D-Meter readings, which are more accurate than 3-D laser scans, are presented as numbers on a chart for a portion of a floor. 3-D scans provide the viewer with a less accurate, but instant look of what's happening to an entire floor.
Becky Kazmierski with H.H. Holmes Testing Laboratories uses a D-meter to measure curling in floor panels.
When ideal conditions aren't best
On the one hand, it's fortunate to have an open floor without pallet racks and heavy forklifts rocking panels as they pass. The floor moves and responds only to stresses generated by the concrete. July temperatures in Chicago were the coldest on record and, as of press time, the summer season has remained unusually cool, so the floor is under ideal conditions.

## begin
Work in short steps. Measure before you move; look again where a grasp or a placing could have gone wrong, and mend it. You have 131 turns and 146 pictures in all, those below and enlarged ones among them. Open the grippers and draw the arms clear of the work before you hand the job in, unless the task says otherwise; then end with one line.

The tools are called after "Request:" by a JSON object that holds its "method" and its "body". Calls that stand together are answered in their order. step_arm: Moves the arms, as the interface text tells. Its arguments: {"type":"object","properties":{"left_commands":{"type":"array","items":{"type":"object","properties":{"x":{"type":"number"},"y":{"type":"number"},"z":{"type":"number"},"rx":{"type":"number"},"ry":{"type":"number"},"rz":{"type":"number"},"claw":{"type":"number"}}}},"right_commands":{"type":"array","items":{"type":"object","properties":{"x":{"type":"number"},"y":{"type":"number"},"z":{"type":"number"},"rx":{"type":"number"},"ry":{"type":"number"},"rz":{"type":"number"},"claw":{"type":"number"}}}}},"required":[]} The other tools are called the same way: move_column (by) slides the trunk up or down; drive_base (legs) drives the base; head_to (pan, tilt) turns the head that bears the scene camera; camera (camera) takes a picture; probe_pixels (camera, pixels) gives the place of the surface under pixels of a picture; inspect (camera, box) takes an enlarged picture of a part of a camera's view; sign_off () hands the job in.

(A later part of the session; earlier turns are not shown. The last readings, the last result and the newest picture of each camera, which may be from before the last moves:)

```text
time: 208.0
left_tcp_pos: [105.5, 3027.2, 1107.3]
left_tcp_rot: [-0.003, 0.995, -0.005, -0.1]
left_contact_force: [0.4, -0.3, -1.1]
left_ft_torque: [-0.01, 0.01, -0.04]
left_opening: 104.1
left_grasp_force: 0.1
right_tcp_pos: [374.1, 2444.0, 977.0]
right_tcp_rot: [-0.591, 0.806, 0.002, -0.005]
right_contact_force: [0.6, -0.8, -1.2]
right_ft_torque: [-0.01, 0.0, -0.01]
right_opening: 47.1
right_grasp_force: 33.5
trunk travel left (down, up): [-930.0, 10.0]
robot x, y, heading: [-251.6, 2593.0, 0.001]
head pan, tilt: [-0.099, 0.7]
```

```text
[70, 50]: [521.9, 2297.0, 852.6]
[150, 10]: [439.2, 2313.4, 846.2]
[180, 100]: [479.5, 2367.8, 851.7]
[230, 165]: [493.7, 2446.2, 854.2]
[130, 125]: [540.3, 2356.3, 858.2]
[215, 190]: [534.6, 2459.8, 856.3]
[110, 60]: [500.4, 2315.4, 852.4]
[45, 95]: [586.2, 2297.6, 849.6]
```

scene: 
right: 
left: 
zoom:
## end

When the floor was cast, concrete temperatures were approximately 50° F. After six months they reached 68° F. The relative humidity in the building has remained a constant 75%—ideal conditions for concrete. When the floor was profiled 30 days after placement, results showed a small amount of curling and a small decrease in elevation at the centers of panels. (Visit www.concreteconstruction.net to view those results.) However, profiling data at six months shows curling at the panel edges to be less than at 30 days for all mixes. Saw joint widths for all mixes revealed only a 3/8-inch increase in 114 feet, half the expected amount. These measurements were approximately the same 30 days after placement as well.
To summarize, we hoped to see significant curling differences due to the concrete mixes, admixtures, and fiber reinforcements, but this hasn't occurred yet. The next profile measurement will be in March 2010. Maybe more drying will be evident by that time.